Crew Health and Performance Exploration Analog (CHAPEA) is a series of analog missions that will simulate year-long stays on the surface of Mars. Each mission will consist of four crew members living in Mars Dune Alpha, an isolated 1,700 square foot habitat. During the mission, the crew will conduct simulated spacewalks and provide data on a variety of factors, which may include physical and behavioral health and performance.

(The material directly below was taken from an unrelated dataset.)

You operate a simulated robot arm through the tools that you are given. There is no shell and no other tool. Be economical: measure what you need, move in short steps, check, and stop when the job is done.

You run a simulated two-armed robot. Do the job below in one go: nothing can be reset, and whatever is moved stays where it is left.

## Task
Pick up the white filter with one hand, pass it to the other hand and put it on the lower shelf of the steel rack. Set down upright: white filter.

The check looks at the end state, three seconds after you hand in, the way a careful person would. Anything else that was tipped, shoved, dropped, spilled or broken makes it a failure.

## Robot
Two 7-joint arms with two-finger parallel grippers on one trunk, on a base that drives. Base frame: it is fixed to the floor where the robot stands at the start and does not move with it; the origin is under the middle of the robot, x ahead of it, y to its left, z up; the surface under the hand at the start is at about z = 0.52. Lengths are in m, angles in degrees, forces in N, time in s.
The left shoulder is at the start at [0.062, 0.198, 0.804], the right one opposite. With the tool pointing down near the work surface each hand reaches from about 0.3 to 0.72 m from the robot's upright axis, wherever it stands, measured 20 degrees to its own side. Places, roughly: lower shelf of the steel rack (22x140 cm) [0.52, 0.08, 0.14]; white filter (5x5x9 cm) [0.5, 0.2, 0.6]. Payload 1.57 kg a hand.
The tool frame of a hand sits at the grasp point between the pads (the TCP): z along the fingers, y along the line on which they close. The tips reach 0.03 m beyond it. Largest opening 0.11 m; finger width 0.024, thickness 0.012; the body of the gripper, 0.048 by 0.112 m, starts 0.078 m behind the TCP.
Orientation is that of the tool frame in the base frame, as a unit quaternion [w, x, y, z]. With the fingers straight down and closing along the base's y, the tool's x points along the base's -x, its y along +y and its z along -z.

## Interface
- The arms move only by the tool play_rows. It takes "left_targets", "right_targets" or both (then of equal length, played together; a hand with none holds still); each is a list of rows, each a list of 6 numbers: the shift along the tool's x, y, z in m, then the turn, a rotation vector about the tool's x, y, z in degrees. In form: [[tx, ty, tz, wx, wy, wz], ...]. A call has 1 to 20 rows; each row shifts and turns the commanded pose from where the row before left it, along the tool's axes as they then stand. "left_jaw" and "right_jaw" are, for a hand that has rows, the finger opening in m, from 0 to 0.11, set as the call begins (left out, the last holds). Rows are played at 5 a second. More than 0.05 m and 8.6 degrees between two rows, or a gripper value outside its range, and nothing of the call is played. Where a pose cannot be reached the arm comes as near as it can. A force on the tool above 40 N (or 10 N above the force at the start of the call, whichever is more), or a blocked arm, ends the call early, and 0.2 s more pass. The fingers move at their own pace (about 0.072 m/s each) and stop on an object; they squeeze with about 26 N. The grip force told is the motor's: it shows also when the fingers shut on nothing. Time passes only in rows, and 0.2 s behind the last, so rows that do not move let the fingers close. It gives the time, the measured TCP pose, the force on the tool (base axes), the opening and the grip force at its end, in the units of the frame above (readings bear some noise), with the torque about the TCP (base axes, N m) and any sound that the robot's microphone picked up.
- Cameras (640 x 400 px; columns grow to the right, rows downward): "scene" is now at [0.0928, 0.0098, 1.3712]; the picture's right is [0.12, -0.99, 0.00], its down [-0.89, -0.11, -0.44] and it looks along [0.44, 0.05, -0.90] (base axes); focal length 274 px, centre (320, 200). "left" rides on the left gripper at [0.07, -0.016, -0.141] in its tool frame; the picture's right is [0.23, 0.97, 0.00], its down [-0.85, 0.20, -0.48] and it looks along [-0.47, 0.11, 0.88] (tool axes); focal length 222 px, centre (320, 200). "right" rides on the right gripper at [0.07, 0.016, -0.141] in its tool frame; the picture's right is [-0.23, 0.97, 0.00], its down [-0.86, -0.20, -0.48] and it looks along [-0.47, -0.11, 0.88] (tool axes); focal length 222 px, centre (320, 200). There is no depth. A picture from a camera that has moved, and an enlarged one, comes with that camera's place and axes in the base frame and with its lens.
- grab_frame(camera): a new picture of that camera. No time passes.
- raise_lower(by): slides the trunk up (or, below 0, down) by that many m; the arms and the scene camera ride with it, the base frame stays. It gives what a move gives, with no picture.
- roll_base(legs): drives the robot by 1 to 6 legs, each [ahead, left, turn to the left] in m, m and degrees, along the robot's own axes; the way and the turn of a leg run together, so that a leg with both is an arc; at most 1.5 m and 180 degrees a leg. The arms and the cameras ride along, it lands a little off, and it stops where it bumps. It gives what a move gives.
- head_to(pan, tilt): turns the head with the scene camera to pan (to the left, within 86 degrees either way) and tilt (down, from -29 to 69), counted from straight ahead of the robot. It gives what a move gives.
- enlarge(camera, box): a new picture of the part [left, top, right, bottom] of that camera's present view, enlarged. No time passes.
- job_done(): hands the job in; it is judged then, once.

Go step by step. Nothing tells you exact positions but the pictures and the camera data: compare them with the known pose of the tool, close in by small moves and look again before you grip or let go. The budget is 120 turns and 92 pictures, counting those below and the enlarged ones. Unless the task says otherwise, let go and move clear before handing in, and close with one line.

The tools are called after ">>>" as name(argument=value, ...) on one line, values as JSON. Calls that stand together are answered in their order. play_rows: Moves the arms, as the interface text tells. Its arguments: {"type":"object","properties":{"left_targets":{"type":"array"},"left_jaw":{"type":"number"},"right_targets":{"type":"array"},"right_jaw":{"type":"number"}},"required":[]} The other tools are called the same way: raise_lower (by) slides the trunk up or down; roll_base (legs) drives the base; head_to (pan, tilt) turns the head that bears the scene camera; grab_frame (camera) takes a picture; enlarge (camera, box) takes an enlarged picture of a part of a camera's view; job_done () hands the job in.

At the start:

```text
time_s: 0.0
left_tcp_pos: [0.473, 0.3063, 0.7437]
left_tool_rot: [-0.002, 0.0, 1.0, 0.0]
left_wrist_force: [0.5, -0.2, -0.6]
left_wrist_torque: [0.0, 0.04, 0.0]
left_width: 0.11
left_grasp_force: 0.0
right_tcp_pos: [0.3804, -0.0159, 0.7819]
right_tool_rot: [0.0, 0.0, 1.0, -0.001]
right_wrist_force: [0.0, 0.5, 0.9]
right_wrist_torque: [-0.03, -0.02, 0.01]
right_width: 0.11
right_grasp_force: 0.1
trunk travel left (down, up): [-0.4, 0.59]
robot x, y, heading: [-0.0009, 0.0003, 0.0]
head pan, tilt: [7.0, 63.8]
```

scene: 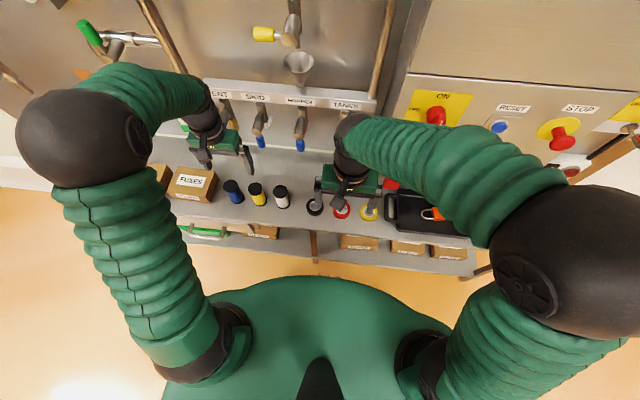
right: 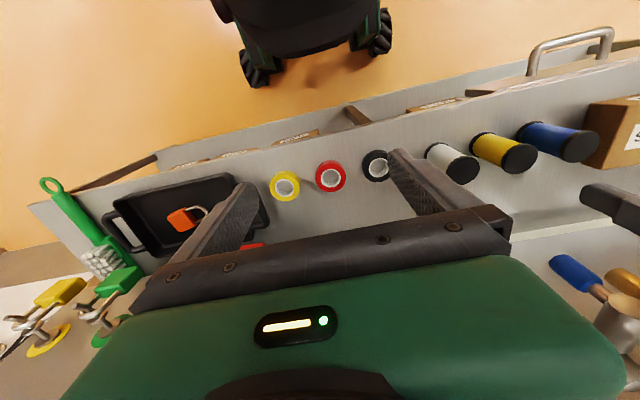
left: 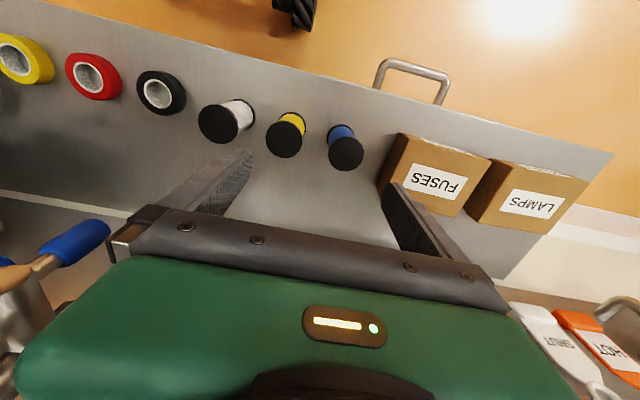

The 3D printed habitat will include private crew quarters, a kitchen, and dedicated areas for medical, recreation, fitness, work, and crop growth activities, as well as a technical work area and two bathrooms.

CHAPEA Habitat
The 1,700-square-foot CHAPEA habitat contains individual living quarters for four volunteer crew members.
NASA/Bill Stafford

Goals

To obtain the most accurate data during the analog, the analog mission will be as Mars-realistic as feasible, which may include environmental stressors such as resource limitations, isolation, equipment failure, and significant workloads. The major crew activities during the analog may consist of simulated spacewalks including virtual reality, communications, crop growth, meal preparation and consumption, exercise, hygiene activities, maintenance work, personal time, science work, and sleep.

Schedule

CHAPEA Missions:
1) Analog mission 1 – Began June 25, 2023
2) Analog mission 2 – Starting 2025
3) Analog mission 3 – Starting 2026

Why this is Important

The results of CHAPEA and the knowledge gained from the analog missions will allow NASA to characterize the risk of the planned exploration food system design in relation to crew health and performance and inform NASA standards, associated vehicle mass and volume requirements, and resource-risk trades for long-duration exploration missions.